Namah Mother’s Day namah. It is now an ‘auspicious’ day in the Bengali Hindu calendar.
This Mother’s Day, a Bengali woman, who was then in Delhi, was heartbroken that she was not able to be present at the head-shaving ceremony of her granddaughter. The ceremony was taking place at a temple in Digha, the popular seaside town in East Midnapore, and by late morning the family was on its way there from Kanthi, where it lived, on a day it had been advised would be most auspicious, as it was the day for mothers.
We still do not know what is more important on Mother’s Day — mothers or the buying and the receiving of gifts. But we do know that together they form an idea powerful enough to have travelled across continents, cultures and communities. And now, it has been indigenised as a sacred ritual in a small coastal town that is barely known outside Bengal.
At this point, the cliché about the path of globalisation and consumerism becomes inevitable. They come, as we know, holding hands, mostly from the English-speaking world, on a one-way ticket, and enter the most intimate spaces in our lives, as vocabulary, practice and product. This has been going on for so long now, but their contemporary manifestations have not only entered our lives but also our intestines, not only as bread-based delicacies. How can I not accept the fact that Bengalis now have ‘rice’, ‘chicken’, ‘breakfast’, ‘lunch’ and ‘dinner’, only in English, every day, even as I mourn the passing of shojne danta into moringa and calculate the differential between their prices?
But the transformation of Mother’s Day still seems stunning, because it is transformation of the profane into the sacred.

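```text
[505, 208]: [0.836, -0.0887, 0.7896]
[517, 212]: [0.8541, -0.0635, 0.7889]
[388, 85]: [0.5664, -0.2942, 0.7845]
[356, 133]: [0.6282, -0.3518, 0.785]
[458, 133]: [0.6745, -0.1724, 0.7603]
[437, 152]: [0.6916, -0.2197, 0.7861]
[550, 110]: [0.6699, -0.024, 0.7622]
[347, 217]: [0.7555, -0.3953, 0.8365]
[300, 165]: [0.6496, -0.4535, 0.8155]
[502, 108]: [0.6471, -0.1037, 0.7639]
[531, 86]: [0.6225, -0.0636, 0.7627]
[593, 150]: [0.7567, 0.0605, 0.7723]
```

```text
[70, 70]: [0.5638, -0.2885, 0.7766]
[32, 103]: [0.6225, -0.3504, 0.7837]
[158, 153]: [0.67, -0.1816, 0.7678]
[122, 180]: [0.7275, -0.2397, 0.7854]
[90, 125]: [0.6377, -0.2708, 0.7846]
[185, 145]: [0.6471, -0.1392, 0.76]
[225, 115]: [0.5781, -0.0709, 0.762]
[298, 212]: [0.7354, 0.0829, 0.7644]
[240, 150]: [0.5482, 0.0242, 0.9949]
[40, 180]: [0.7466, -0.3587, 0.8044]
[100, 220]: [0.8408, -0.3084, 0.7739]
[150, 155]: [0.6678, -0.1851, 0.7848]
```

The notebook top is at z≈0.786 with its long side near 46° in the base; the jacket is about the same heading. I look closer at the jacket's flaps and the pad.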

This is not an everyday thing. “Man becomes aware of the sacred because it manifests itself, shows itself, as something wholly different [from] the profane,” says Mircea Eliade, the Romanian philosopher, who had studied in Calcutta for a few years and wrote on the notions of the sacred and the profane. The sacred is a power that has a transformative effect on the life of the human subject. It is separate from the profane, the common, as it keeps us in touch with the idea of a higher reality, fulfilling our deepest hopes and desires.
The profane transforms into the sacred when it enters the core of our being. That is exactly what happened on Mother’s Day, when the family went to Digha. The idea of the day has assumed such a universality in the land of mother goddesses, thanks to its global reach, that to unsuspecting minds here it has manifested itself with all its force as sacred. The sacred can inspire trust, as well as terror. The little girl, dressed in a dancing frock, was made to sacrifice her hair on that day. She looked joyous.
The sacred can be turned into the profane, too, and demolished. For example, the idea of a nation, its Constitution, a place of worship, an entire country. Blown to smithereens. You can do anything. It all depends on whether the forces of globalisation and commerce are backing you. But this is an unpleasant matter and entirely irrelevant.
I remain greatly inspired by the apotheosis of Mother’s Day. I understand it as a new dimension of the religion I was born into and propose the following, subject to the approval of the family priest:
On International Father’s Day, I shall perform the grihapravesh of my 14th-floor apartment.
On International Brother’s Day, I shall book my new three-door refrigerator.
On International Nephew’s Day, I shall book myself a spa.
On International Falafel Day, I shall go vegetarian.
On International Handwash Day, I shall get nail extensions.
I am waiting to see what happens on Halloween.